=== Exercise instructions ===
Repeat the reading passage that opens with "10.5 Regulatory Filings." in full.

=== Reading passage ===
►

10.5 Regulatory Filings. Buyer and the Company shall, as promptly as
practicable after execution of this Agreement, make or cause to be made all
filings and submissions under the HSR Act (including request for early
termination), the Atomic Energy Act with respect to materials licenses, and any
other laws or regulations applicable to Buyer or the Company and as
-37-
may be required of any of them for the consummation of the transactions
contemplated hereby, and Buyer shall be responsible for all filing fees under
the HSR Act. Buyer and the Company shall coordinate and cooperate with each
other in exchanging such information and assistance as any of them may
reasonably request in connection with all of the foregoing.
10.6 Contact with Customers and Suppliers. Buyer and Buyer's
Representatives shall not contact or communicate with the employees (other than
the Management Stockholders), customers, suppliers and licensors of the Company
or its Subsidiaries in connection with the transactions contemplated hereby
except with the prior written consent of the Company, which consent may be
withheld in the discretion of the Company or conditioned upon an officer of the
Company being present at any such meeting or conference.

◄

=== Records ===
►

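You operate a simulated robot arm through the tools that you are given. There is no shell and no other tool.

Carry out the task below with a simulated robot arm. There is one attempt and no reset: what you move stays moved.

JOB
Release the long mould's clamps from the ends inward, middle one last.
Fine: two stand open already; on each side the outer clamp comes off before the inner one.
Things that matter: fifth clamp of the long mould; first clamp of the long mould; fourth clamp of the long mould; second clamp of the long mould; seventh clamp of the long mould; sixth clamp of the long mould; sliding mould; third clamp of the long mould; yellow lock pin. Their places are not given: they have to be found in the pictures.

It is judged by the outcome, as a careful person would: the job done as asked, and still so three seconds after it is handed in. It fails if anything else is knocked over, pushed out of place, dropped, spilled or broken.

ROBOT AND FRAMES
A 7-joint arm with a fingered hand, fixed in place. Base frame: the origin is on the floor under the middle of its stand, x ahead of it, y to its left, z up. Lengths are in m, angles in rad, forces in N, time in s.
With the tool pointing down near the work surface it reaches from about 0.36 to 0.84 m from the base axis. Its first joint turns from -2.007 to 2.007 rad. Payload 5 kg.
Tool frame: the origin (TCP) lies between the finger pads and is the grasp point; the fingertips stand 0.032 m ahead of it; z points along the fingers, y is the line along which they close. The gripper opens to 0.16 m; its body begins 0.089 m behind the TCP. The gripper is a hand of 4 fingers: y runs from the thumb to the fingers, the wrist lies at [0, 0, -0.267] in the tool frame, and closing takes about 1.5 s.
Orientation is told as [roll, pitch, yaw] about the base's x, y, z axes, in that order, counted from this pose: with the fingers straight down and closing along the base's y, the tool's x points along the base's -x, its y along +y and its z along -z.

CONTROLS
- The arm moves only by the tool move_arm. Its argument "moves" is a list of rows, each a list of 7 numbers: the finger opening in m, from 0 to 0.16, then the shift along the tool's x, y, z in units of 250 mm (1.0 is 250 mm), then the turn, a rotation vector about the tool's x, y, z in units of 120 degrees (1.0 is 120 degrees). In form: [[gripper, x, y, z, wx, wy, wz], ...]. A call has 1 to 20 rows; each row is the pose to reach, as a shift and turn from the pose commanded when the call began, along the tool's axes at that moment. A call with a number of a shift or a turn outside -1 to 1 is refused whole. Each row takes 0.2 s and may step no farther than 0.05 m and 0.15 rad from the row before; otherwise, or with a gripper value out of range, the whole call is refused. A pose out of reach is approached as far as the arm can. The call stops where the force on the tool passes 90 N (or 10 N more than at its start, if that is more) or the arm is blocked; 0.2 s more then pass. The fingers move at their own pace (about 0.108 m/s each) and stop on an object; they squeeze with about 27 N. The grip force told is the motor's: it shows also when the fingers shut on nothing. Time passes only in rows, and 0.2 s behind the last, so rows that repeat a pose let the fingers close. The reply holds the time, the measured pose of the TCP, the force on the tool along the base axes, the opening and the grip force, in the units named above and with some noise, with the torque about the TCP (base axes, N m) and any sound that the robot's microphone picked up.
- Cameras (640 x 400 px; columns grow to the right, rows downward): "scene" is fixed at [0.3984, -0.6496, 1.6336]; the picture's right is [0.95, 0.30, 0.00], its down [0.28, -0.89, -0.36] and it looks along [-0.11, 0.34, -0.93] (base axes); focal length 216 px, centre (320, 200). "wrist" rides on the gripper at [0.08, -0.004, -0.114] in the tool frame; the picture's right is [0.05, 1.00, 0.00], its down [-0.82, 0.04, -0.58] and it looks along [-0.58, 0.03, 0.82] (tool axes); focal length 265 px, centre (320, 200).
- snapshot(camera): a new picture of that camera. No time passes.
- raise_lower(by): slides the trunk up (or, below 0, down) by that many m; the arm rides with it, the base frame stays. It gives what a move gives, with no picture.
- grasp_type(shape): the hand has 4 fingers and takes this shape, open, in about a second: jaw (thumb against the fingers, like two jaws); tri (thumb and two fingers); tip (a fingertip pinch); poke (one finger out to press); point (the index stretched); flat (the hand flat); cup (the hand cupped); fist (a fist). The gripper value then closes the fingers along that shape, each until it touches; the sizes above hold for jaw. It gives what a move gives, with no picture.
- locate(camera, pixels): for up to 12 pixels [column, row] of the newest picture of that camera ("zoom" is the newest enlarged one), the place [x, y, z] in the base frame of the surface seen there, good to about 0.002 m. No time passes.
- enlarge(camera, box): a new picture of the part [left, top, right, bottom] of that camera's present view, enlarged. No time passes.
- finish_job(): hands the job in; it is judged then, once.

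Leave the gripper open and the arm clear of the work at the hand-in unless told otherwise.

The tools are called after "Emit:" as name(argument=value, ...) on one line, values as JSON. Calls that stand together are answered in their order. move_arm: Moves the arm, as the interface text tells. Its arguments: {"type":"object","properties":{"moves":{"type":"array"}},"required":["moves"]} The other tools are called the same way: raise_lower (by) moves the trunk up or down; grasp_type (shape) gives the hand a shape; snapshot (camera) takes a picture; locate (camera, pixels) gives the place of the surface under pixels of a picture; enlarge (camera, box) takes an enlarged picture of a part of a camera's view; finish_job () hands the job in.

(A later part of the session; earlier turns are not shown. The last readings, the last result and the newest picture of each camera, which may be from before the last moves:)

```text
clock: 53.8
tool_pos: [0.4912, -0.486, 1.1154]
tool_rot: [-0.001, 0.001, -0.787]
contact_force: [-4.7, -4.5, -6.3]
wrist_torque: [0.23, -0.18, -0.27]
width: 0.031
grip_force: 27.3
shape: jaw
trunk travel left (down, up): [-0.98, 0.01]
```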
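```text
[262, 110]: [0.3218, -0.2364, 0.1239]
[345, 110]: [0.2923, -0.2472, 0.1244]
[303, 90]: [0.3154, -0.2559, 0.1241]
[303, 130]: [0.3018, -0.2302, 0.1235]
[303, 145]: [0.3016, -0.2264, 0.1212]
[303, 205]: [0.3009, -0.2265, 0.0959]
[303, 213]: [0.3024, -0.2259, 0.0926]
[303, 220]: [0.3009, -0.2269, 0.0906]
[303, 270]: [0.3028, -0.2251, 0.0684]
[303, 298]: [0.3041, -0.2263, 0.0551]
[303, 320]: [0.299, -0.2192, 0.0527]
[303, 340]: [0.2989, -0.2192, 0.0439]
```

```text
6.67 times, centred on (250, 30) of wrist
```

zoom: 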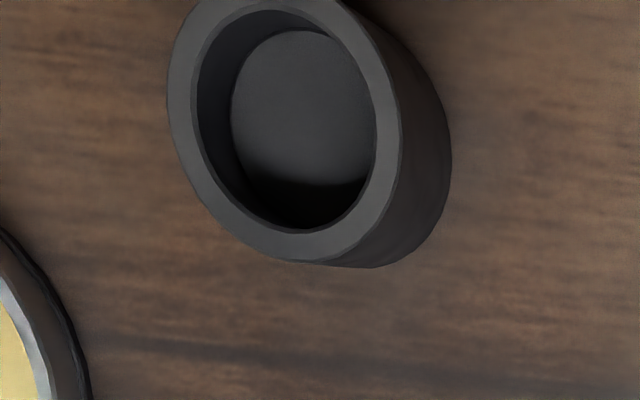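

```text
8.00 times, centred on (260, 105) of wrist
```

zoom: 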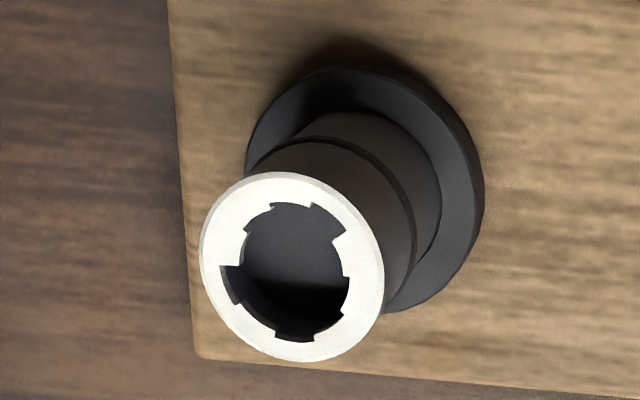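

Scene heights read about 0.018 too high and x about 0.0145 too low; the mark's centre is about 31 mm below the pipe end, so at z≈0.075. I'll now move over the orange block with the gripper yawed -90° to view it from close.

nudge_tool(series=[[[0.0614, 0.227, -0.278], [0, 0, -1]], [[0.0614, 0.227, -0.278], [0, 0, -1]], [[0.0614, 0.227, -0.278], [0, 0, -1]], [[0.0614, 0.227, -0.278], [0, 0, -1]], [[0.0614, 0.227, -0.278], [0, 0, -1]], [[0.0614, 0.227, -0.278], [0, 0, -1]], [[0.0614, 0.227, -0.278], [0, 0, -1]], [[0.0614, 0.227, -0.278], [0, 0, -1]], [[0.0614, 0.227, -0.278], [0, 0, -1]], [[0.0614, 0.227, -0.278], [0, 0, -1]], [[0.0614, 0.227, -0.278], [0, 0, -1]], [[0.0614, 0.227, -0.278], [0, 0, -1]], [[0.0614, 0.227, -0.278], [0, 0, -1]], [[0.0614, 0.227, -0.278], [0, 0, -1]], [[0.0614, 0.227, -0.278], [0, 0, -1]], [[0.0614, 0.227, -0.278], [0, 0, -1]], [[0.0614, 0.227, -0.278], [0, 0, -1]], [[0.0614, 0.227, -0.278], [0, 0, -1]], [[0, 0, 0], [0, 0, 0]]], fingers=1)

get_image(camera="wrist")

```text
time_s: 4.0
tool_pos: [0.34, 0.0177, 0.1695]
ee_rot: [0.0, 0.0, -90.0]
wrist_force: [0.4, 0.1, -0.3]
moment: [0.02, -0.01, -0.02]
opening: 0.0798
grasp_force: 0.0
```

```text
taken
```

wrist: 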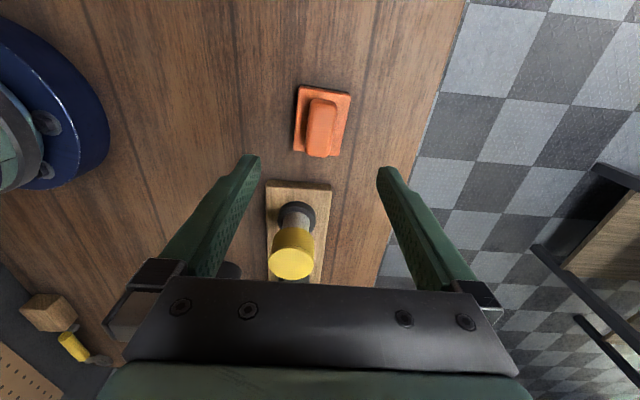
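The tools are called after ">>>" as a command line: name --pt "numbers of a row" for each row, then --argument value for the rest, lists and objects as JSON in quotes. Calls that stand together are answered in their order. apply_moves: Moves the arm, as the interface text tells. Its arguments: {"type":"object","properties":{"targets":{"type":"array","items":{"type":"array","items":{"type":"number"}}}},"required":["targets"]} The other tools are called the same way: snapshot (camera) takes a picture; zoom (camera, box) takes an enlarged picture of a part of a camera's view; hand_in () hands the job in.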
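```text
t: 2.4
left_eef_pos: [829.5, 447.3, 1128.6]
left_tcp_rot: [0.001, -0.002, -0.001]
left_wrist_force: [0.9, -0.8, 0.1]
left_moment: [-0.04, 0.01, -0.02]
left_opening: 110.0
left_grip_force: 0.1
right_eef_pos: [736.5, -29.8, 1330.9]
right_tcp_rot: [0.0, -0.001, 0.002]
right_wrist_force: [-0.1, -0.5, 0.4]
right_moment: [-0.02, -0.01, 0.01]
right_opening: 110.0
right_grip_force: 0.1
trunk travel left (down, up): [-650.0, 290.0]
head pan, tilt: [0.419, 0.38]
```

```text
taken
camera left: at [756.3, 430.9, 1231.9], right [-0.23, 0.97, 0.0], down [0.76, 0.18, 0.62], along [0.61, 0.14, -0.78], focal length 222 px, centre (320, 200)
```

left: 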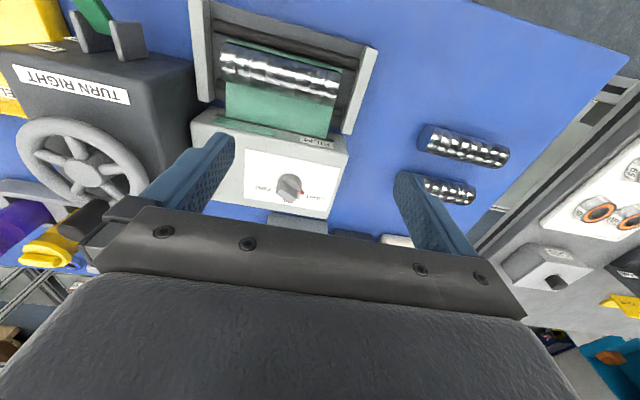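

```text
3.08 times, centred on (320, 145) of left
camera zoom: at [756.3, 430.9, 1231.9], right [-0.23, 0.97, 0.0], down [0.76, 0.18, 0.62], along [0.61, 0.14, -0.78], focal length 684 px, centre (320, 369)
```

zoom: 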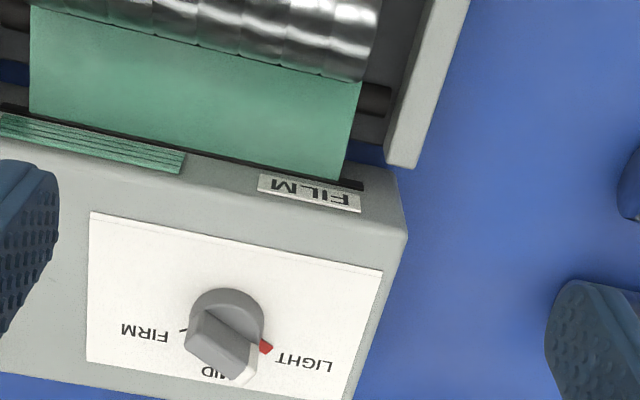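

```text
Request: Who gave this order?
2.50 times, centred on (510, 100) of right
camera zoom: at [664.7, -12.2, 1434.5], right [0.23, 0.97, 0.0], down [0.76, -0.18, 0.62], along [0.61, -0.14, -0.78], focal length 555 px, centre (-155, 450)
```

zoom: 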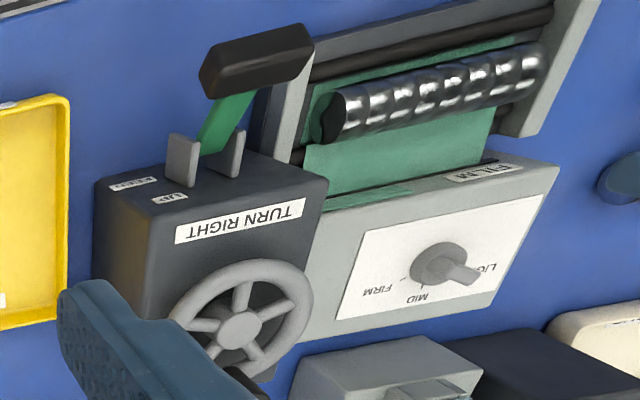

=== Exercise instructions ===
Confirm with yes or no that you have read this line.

◄

=== Answer for this exercise ===
10.5 Regulatory Filings. Buyer and the Company shall, as promptly as
practicable after execution of this Agreement, make or cause to be made all
filings and submissions under the HSR Act (including request for early
termination), the Atomic Energy Act with respect to materials licenses, and any
other laws or regulations applicable to Buyer or the Company and as
-37-
may be required of any of them for the consummation of the transactions
contemplated hereby, and Buyer shall be responsible for all filing fees under
the HSR Act. Buyer and the Company shall coordinate and cooperate with each
other in exchanging such information and assistance as any of them may
reasonably request in connection with all of the foregoing.
10.6 Contact with Customers and Suppliers. Buyer and Buyer's
Representatives shall not contact or communicate with the employees (other than
the Management Stockholders), customers, suppliers and licensors of the Company
or its Subsidiaries in connection with the transactions contemplated hereby
except with the prior written consent of the Company, which consent may be
withheld in the discretion of the Company or conditioned upon an officer of the
Company being present at any such meeting or conference.